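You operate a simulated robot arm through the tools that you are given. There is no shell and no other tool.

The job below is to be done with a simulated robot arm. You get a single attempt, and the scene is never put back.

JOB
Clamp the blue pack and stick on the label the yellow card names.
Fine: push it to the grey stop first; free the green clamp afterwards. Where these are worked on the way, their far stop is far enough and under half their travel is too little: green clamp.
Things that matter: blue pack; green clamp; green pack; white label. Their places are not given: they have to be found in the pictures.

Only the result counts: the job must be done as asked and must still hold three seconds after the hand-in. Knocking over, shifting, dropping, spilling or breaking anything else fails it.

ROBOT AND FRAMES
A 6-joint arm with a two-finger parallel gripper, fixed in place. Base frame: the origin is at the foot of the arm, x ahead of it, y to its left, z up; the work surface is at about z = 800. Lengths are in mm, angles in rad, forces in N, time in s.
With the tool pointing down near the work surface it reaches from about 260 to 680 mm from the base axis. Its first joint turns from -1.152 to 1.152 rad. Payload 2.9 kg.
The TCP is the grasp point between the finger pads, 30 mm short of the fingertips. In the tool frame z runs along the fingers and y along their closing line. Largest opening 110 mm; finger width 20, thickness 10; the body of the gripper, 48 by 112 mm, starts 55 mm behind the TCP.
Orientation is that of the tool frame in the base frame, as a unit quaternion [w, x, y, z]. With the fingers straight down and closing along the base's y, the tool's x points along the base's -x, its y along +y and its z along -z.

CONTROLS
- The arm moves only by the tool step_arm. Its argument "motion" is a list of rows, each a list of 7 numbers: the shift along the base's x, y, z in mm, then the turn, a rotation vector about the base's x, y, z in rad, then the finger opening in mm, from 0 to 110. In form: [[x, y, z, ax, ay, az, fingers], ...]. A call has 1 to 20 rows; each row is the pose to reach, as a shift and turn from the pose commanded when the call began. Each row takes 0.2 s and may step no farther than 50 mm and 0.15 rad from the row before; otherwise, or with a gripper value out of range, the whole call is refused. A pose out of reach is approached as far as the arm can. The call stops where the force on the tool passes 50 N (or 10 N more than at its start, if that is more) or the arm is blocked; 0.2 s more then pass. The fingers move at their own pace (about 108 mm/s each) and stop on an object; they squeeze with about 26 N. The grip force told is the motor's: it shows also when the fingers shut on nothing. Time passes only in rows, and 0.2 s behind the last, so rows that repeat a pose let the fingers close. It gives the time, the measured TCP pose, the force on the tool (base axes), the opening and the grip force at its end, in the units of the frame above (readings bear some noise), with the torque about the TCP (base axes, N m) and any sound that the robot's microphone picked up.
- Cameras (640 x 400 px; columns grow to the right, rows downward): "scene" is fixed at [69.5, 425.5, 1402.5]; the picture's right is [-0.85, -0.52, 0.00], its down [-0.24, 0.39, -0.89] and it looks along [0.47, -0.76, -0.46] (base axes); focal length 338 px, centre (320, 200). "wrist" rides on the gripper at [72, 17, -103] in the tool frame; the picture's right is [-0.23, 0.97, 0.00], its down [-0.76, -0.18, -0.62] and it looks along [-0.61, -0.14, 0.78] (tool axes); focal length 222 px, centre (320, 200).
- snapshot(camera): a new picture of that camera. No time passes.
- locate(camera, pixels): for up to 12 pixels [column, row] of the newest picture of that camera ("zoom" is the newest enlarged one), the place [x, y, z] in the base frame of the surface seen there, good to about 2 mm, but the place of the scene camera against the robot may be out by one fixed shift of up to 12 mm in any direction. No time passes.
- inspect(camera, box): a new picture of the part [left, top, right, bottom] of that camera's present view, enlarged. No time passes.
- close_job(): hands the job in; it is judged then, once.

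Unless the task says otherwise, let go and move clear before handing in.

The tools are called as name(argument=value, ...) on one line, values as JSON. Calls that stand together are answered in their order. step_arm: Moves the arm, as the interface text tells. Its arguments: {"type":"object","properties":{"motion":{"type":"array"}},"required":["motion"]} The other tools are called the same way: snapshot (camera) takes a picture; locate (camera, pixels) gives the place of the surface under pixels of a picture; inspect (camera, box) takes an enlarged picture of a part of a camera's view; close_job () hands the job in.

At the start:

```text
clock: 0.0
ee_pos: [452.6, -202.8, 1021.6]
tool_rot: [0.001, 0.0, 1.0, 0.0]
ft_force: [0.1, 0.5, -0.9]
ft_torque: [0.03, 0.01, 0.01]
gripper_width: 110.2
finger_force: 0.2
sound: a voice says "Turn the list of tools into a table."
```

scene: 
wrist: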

» **Extracted text**:
Chromatographic characteristics and subcellular localization of synthase phosphatase, phosphorylase phosphatase and histone phosphatase in human polymorphonuclear leukocytes.

Synthase phosphatase, phosphorylase phosphatase and histone phosphatase activity in a leukocyte homogenate were found to have different sedimentation characteristics: both synthase phosphatase and phosphorylase phosphatase activity are associated with the microsomal fraction, while the majority of histone phosphatase activity (75-85%) was found in the cytosol. Synthase phosphatase, phosphorylase phosphatase and histone phosphatase activities accompanying the microsomal fraction are readily solubilized by 0.3% Triton X-100. When the solubilized microsomal enzymes were chromatographed on Sephadex G-200, the majority of synthase phosphatase, phosphorylase phosphatase and histone phosphatase activity migrated in single peaks corresponding to apparent molecular weights of 380 000, 250 000 and 68 000, respectively. A minor peak of 30 000, which had phosphatase activity against all three substrates was also obtained. Ethanol treatment resulted in solubilization and dissociation of the three phosphatase activities. It was found that although ethanol treatment resulted in a 4-fold increase of phosphorylase phosphatase activity, histone phosphatase activity was decreased (by 60%), while synthase phosphatase activity remained stable. Similar results were obtained when ethanol treatment was performed on the 17 000 X g supernatant. Chromatography of the ethanol-treated microsomes (or homogenate) on Sephadex G-200 showed that the phosphatase activity towards synthase D, phosphorylase a and phosphohistone coincided a Mr 30 000 species. Heat treatment of the Mr 30 000 peak resulted in dissociation of synthase phosphatase and phosphorylase phosphatase activity. Synthase phosphatase was inhibited by phosphorylase a in a kinetically non-competitive manner while histone phosphatase activity was not inhibited by synthase D (8.5 unit/ml) or by phosphorylase a (12 unit/ml).

» **Stated goal**:
Quote the extracted text word for word, starting at "Chromatographic characteristics and" and ending with "human polymorphonuclear leukocytes.".

» **Written answer**:
Chromatographic characteristics and subcellular localization of synthase phosphatase, phosphorylase phosphatase and histone phosphatase in human polymorphonuclear leukocytes.